» **Challenge**
Take all the material and copy it exactly.

» **Recorded data**
+ + + + + + +

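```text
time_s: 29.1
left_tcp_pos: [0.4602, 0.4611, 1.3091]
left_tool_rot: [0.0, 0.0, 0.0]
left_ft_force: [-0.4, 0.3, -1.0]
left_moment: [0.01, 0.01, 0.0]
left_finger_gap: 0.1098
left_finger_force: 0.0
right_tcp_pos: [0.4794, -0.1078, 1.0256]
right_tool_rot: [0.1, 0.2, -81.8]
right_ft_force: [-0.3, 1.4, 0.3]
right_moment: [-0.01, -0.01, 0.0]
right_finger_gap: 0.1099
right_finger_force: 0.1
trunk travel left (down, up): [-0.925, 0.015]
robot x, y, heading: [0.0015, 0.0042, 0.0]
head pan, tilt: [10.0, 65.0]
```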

+ + + + + + +

» **Exercise response**
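```text
time_s: 29.1
left_tcp_pos: [0.4602, 0.4611, 1.3091]
left_tool_rot: [0.0, 0.0, 0.0]
left_ft_force: [-0.4, 0.3, -1.0]
left_moment: [0.01, 0.01, 0.0]
left_finger_gap: 0.1098
left_finger_force: 0.0
right_tcp_pos: [0.4794, -0.1078, 1.0256]
right_tool_rot: [0.1, 0.2, -81.8]
right_ft_force: [-0.3, 1.4, 0.3]
right_moment: [-0.01, -0.01, 0.0]
right_finger_gap: 0.1099
right_finger_force: 0.1
trunk travel left (down, up): [-0.925, 0.015]
robot x, y, heading: [0.0015, 0.0042, 0.0]
head pan, tilt: [10.0, 65.0]
```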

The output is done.